You’ve played Australia many times, but this is your first Adelaide Festival appearance in years. What memories or impressions of Adelaide stick with you from past tours?
I remember the upside down accordion church of Robyn Archer!

This show is inspired by the “seedy underbelly” of 1980s Soho — a world long since gentrified. What emotional or artistic thread from that era still feels urgent enough to build a whole performance around?
Nothing really changes, suffering is suffering, poverty is poverty, addiction is addiction. I’m singing about the underclass – it could be anywhere any time. But of course it’s a cold night in Soho and that brings up images.

The album and show mix melancholy, irony, and grotesque beauty. Which song from Serenade from the Sewer feels like the emotional core of the project, and why?
There is no one song, the mood builds, the feeling grows. The songs are about different people, some are dead memories of tragedy and some survived. Every night I feel the emotion. The ghosts I knew or loved who have gone.

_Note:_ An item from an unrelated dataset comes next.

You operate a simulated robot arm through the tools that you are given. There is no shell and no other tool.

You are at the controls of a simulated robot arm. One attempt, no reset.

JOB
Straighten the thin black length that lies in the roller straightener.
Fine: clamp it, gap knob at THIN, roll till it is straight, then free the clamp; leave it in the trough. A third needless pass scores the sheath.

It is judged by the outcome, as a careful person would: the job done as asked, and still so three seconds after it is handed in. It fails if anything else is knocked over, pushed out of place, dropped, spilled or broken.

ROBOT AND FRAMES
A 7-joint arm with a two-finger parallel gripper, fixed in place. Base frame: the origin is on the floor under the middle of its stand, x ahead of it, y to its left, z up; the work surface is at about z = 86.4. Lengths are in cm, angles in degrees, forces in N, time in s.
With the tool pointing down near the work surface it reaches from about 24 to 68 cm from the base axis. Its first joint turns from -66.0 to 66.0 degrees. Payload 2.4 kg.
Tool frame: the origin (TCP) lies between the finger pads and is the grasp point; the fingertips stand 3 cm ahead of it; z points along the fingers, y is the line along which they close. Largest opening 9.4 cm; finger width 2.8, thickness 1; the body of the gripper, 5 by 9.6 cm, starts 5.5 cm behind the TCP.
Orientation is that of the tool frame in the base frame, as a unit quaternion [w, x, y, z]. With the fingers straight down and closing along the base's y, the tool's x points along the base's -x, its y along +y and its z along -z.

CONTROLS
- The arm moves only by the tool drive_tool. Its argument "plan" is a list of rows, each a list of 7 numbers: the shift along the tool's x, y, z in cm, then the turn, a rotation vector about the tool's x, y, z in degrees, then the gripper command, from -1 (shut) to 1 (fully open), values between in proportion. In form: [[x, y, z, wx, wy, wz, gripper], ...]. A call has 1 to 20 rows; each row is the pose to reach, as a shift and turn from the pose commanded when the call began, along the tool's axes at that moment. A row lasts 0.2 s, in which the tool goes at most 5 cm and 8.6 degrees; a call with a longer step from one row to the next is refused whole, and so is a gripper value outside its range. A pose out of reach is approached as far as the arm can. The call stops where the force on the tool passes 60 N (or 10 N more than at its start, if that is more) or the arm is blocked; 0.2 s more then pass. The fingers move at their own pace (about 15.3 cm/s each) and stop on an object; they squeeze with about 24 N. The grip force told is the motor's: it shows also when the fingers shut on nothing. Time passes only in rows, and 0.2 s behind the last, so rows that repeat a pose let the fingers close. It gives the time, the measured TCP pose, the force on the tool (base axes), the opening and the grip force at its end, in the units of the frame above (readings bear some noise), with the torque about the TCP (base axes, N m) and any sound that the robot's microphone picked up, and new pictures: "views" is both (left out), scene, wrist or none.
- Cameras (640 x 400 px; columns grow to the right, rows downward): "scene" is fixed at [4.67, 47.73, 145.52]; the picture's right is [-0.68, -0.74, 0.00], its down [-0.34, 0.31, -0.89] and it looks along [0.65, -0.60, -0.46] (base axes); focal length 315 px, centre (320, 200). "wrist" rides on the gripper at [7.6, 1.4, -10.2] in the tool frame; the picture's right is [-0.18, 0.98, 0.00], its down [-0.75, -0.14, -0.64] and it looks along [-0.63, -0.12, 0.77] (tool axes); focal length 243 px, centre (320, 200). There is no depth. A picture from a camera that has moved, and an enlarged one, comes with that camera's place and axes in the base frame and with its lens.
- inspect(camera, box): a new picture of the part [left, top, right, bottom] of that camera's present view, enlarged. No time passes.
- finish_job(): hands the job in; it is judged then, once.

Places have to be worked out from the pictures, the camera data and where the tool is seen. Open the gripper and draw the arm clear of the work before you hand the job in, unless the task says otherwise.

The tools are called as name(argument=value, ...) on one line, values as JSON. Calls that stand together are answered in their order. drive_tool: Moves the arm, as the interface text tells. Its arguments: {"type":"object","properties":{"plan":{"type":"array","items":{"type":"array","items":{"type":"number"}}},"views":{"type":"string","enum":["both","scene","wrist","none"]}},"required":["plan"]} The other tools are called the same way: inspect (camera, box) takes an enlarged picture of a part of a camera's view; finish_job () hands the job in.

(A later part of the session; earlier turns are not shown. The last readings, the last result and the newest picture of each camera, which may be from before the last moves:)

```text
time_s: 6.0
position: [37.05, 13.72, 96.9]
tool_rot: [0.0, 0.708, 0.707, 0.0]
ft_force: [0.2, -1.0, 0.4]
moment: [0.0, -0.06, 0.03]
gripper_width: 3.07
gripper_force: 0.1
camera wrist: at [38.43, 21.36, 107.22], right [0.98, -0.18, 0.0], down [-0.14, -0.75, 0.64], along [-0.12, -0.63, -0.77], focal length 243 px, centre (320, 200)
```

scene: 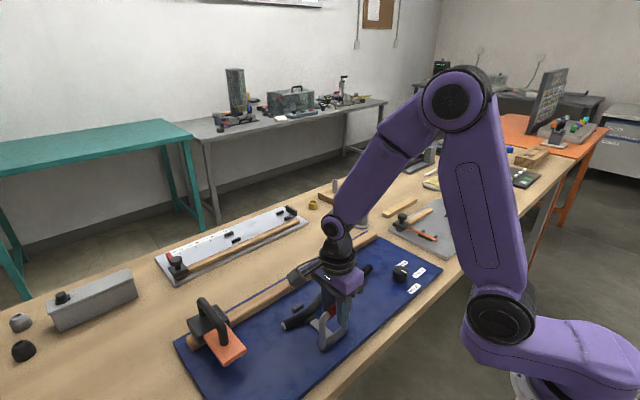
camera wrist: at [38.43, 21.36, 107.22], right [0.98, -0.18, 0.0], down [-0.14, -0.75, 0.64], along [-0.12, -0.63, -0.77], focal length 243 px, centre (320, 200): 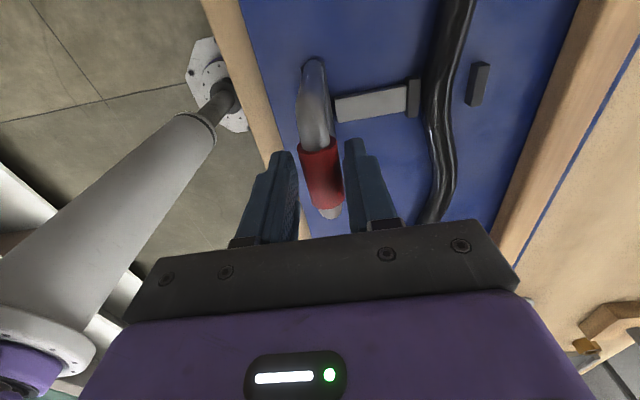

Your music often gives voice to society’s abandoned, forgotten, or morally ambiguous characters. What draws you to those figures, and how do you keep that world fresh after sixty albums?
I met one of them in Sydney. They have survived – I felt quite proud of them. They could never fit but almost miraculously they survived.

The Guardian once called your work “anarchic opera and gypsy street theatre,” while the New York Times called you “unique and subversive.” Do you feel those labels still fit in 2026?
I can’t imagine how they couldn’t be. It’s not like it could go out of fashion because it never was fashionable. Of course, there are people who treat you as fashionable or unfashionable but I just keep talking about the human condition, its dark truths and extremities.

You’ve always blended humour with horror. How do you decide when a moment should be grotesque, when it should be funny, and when it should be heartbreakingly sincere?
I tell the story and the humour or horror or sadness emerges from that. I feel it a lot – sometimes it’s quite exhausting – but it’s a great privilege to be able to tell my stories to an appreciative audience.

After thirty five plus years together, how has the creative dynamic between Martyn, Adrian, and Budi evolved? What’s changed — and what’s stayed the same?
I think it just got better and better. Practice makes perfect and years of experience show.

You’ve never had a record label, yet you’ve built a global cult following. What freedoms has that independence given you, especially when creating something as specific as Serenade from the Sewer?
I worked out fairly early on that it would never work in the record business. “You can only make one album every five years, Mr Jacques!”

Your instrumentation — accordion, double bass, musical saw, theremin — is practically a character in itself. How do you decide which instrument “voices” a particular story?
Yes, and nobody really uses our instrumentation. The slow songs are usually on piano. It’s very important and unique, our approach.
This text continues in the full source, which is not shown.